- _Provided passage_:
Par Sylvie Perez Rudaz, travailleuse sociale [1], Fondation officielle de la jeunesse, Petit-Lancy (GE)

Intervenir au chevet pour donner l’impulsion nécessaire à une mise en mouvement : destinée à des jeunes qui se réfugient dans le repli et montrent une incapacité manifeste à se mobiliser, cette prestation alternative aux accompagnements courants s’inscrit hors des schémas éducatifs conventionnels.

L’intervention au chevet consiste, pour une intervenante sociale, à se rendre auprès des jeunes lorsqu’ils et elles se trouvent encore dans leur lit. L’objectif est de les solliciter très progressivement, tout en leur offrant un espace d’écoute et d’accueil inconditionnel propice à la relation thérapeutique (relation axée sur le soin éducatif). Cette mesure représente l’une des particularités mise en œuvre au sein de trois foyers éducatifs rattachés à la Fondation officielle de la jeunesse à Genève et s’inscrit dans leur projet socio-éducatif respectif.

Lorsqu’elle s’avère donc nécessaire, cette mesure peut précéder l’accueil dans les espaces extérieurs que sont l’Atelier Éventail et l’îlot des Pontets. Ces microstructures s’adressent à des jeunes résident·e·s, préadolescent·e·s et adolescent·e·s, qui se trouvent passagèrement dans des situations fragilisées et critiques, voire de rupture avérée. En complément aux autres approches éducatives, ces deux lieux dits « ressource » apportent une réponse éducative et une écoute sur mesure. À raison d’une à trois demi-journées hebdomadaires, les jeunes concerné·e·s y sont soutenu·e·s dans leur capacité d’agir et de réinterprétation de leur parcours, tout en tenant compte de leurs problématiques. L’ensemble des dimensions de leur existence sont abordées, tout comme leurs idéaux.

Réveiller l’élan

Maillon manquant entre le dedans et le dehors, entre vie intime et vie sociale, l’ensemble de ce dispositif d’accueil de jour — dans lequel s’inscrit donc l’intervention au chevet — sert le projet d’insertion socioprofessionnelle. En parallèle, il cherche le développement et l’épanouissement psychoaffectif et social des jeunes. Menées dans ces espaces dits « transitionnels » que sont l’Îlot et l’Atelier, les interventions poursuivent, conjointement et en alternance, un travail tourné autour de deux axes. Le premier vise une intégration progressive vers l’extérieur, au moyen d’outils de planification et de projection (démarches organisationnelles diverses et réalisations de dossiers de candidature). Le second consiste en un traitement des émotions, grâce à des dispositifs art thérapeutiques et à des supports culturels (expression narrative, graphique, littéraire, vocale).

- _Given information_:
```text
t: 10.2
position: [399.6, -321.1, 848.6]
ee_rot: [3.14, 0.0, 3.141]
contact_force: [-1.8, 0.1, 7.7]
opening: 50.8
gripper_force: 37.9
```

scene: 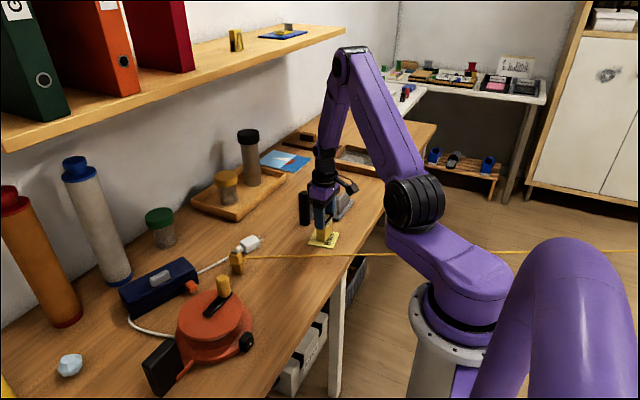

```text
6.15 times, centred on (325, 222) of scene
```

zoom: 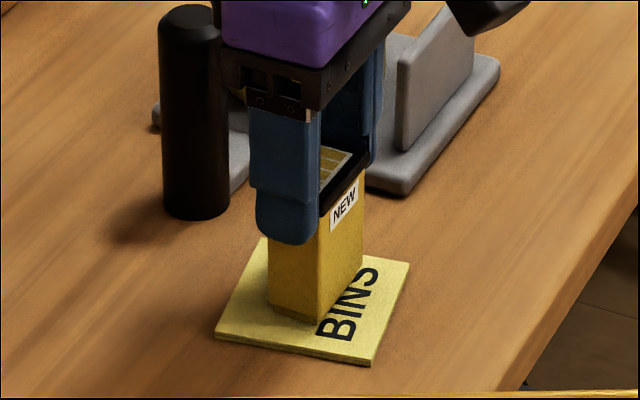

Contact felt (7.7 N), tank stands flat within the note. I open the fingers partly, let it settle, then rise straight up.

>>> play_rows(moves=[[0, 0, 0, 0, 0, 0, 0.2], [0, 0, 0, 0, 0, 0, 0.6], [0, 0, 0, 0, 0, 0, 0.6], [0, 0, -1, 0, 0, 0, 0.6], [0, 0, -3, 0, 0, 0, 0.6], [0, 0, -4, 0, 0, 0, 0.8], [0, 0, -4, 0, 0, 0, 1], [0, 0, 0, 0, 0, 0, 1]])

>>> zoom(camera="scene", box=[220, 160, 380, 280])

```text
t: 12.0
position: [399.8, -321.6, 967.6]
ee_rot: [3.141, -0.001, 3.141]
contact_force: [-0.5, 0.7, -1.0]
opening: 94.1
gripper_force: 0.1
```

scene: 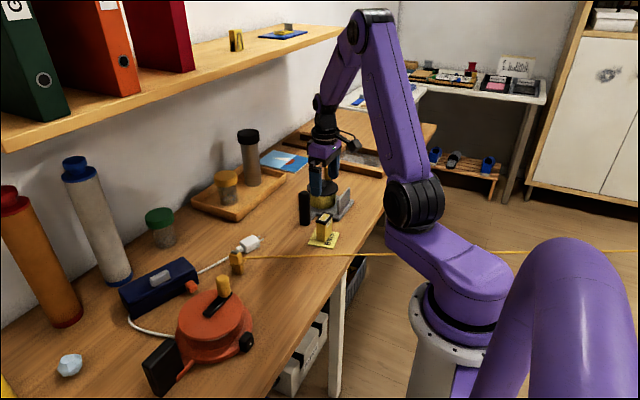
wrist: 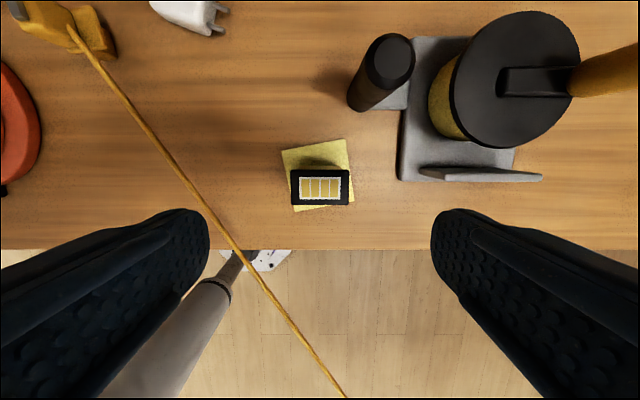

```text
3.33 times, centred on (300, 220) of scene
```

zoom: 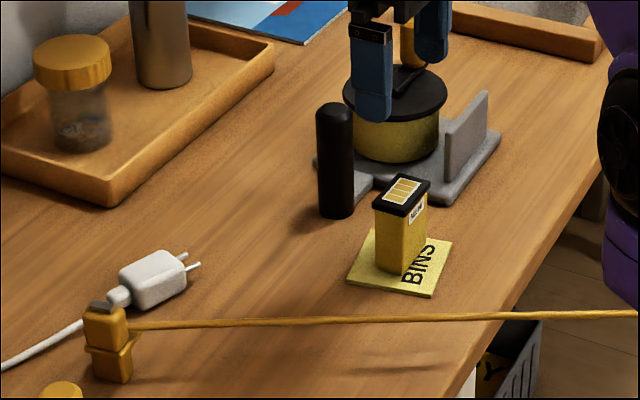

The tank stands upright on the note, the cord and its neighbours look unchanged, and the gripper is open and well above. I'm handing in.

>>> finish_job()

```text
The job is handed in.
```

- _Exercise directions_: Give the stretch of the provided passage that starts with "L’intervention au chevet consiste, pour" and ends with "projet socio-éducatif respectif.", unchanged.

- _Exercise output_:
L’intervention au chevet consiste, pour une intervenante sociale, à se rendre auprès des jeunes lorsqu’ils et elles se trouvent encore dans leur lit. L’objectif est de les solliciter très progressivement, tout en leur offrant un espace d’écoute et d’accueil inconditionnel propice à la relation thérapeutique (relation axée sur le soin éducatif). Cette mesure représente l’une des particularités mise en œuvre au sein de trois foyers éducatifs rattachés à la Fondation officielle de la jeunesse à Genève et s’inscrit dans leur projet socio-éducatif respectif.